No longer can we stand for ideals. No more can we keep getting smacked in the face. Am I my brother’s keeper? Can we honor the code? If we don’t, Black society and culture will be removed completely. There is no exception for inequality; no regard for servitude or enslavement by our own people. We must stand and we must fight and in some cases we must die for righteousness, truth, equality, and excellence in the Black race and nothing short of it.

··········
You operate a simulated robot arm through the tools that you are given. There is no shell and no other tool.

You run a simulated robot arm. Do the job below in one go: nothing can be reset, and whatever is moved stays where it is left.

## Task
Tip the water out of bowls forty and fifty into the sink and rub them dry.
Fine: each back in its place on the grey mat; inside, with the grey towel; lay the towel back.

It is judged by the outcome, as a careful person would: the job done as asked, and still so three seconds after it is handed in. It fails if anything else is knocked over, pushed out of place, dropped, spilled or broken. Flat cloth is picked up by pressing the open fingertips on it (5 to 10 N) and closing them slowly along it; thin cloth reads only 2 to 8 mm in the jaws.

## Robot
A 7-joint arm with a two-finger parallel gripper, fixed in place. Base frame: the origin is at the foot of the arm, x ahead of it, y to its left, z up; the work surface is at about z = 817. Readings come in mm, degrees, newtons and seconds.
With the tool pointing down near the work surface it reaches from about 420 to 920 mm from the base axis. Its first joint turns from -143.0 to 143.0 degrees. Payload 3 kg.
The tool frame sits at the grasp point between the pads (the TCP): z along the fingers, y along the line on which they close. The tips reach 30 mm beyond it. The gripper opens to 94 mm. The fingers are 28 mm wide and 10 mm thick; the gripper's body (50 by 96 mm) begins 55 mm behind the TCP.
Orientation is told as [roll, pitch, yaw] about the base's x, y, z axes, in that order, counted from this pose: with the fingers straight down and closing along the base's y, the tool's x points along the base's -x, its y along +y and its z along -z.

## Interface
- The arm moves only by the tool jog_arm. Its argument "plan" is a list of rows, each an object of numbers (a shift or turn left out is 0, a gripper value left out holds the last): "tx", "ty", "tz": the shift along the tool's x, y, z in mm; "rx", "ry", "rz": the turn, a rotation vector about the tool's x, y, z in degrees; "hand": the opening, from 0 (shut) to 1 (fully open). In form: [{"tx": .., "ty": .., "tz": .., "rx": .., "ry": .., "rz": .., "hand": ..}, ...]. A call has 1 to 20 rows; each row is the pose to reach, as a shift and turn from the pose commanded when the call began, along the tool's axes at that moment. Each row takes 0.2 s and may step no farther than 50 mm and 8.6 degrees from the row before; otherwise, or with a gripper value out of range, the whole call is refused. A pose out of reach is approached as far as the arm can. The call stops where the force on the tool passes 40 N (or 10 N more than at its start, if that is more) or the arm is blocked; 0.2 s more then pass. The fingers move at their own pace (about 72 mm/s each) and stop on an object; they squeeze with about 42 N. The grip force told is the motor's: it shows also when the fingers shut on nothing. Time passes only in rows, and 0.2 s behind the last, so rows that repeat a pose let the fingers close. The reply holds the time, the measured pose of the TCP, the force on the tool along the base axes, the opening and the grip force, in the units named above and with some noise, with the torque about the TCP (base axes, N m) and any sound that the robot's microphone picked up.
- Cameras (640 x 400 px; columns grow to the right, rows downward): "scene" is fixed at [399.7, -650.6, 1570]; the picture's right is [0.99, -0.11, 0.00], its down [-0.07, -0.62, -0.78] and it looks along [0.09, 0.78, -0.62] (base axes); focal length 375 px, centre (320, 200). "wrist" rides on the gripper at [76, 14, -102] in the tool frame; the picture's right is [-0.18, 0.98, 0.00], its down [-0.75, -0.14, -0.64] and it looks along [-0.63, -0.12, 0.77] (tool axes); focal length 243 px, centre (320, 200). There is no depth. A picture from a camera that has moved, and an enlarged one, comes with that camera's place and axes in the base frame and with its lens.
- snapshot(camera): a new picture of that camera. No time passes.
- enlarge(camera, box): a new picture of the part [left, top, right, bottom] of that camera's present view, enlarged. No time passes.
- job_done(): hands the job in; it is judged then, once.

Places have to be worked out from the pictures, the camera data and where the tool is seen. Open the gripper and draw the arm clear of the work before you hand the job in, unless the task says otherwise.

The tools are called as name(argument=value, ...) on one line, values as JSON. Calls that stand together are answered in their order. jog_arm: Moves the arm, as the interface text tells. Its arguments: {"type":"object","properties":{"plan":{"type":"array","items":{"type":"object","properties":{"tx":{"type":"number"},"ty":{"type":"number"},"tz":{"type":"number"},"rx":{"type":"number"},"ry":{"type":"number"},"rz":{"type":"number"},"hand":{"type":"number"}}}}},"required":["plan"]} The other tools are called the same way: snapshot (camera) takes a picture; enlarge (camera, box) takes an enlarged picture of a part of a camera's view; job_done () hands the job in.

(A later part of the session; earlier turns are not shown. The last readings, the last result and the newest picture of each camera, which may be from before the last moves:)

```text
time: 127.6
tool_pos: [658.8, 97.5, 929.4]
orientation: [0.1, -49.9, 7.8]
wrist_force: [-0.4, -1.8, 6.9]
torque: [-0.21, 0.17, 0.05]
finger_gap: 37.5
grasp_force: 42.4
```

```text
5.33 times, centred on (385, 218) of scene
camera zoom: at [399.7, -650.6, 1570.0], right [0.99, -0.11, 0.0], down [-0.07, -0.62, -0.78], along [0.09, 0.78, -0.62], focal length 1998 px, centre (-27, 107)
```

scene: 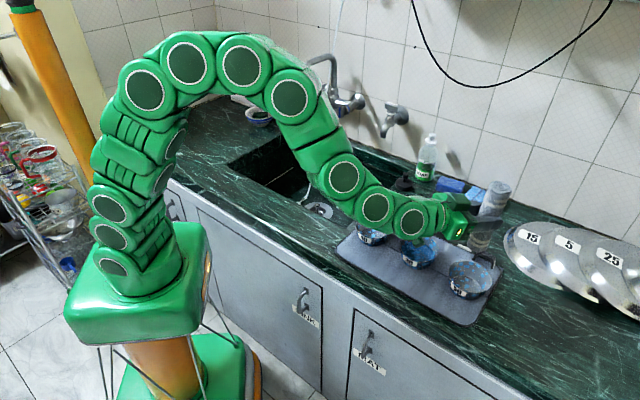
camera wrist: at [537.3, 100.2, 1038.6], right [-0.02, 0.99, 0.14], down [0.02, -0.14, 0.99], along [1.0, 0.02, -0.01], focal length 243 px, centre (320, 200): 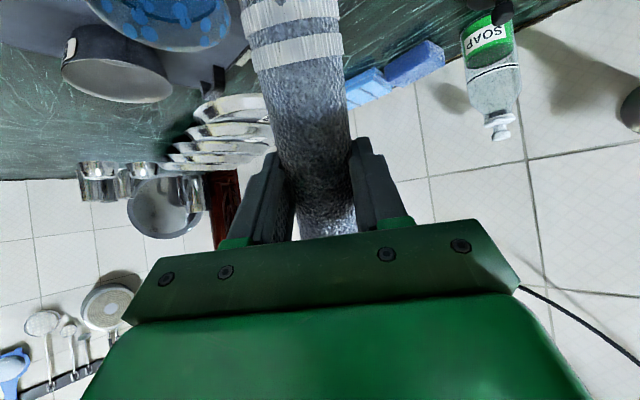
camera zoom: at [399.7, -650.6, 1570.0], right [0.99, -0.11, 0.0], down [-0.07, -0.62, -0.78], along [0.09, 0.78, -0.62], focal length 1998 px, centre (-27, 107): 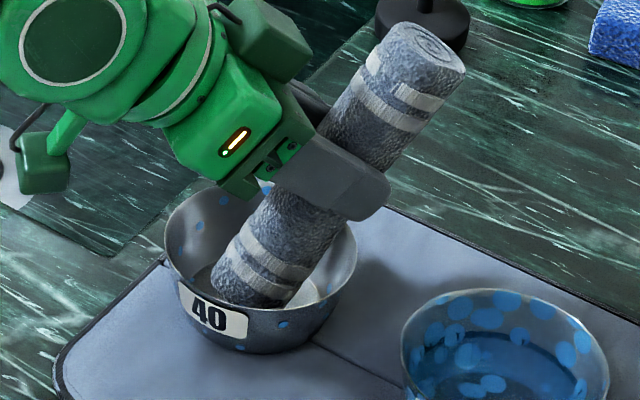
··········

“If they were to be subordinated to some one it should be to the white man of superior culture and social position. This keeps the whole race on a lower level, restricted to the atmosphere of trifles, which do not concern their traducers. The greater things of life which can be attained only by wise leadership, then, they have no way to accomplish.” – Woodson, Carter Godwin

It is time for Detroit’s next generation to step up, step out, and take it from these Sold Out, Uncle Tom, Power Hungry Opportunity Negroes. It is time for those true to Black excellence, identity, struggle, and uplifting of the race to move forward with a plan, solutions, and resolute leadership qualities. The time is now. Power is not given; it must be taken.

Although we have had some phenomenal Black leadership in the past, they were few and far between, many going unnoticed because they never wanted to be in the spotlight, but they gave their lives for the Black race. Detroit is ripe for strong, new, and bold leadership unlike what has existed until today. Do something special to uplift the Black race and not just yourself and let your actions, deeds, and efforts speak louder than your words, brothers and sisters.

Power to the People! Stay Black! Keep it Real!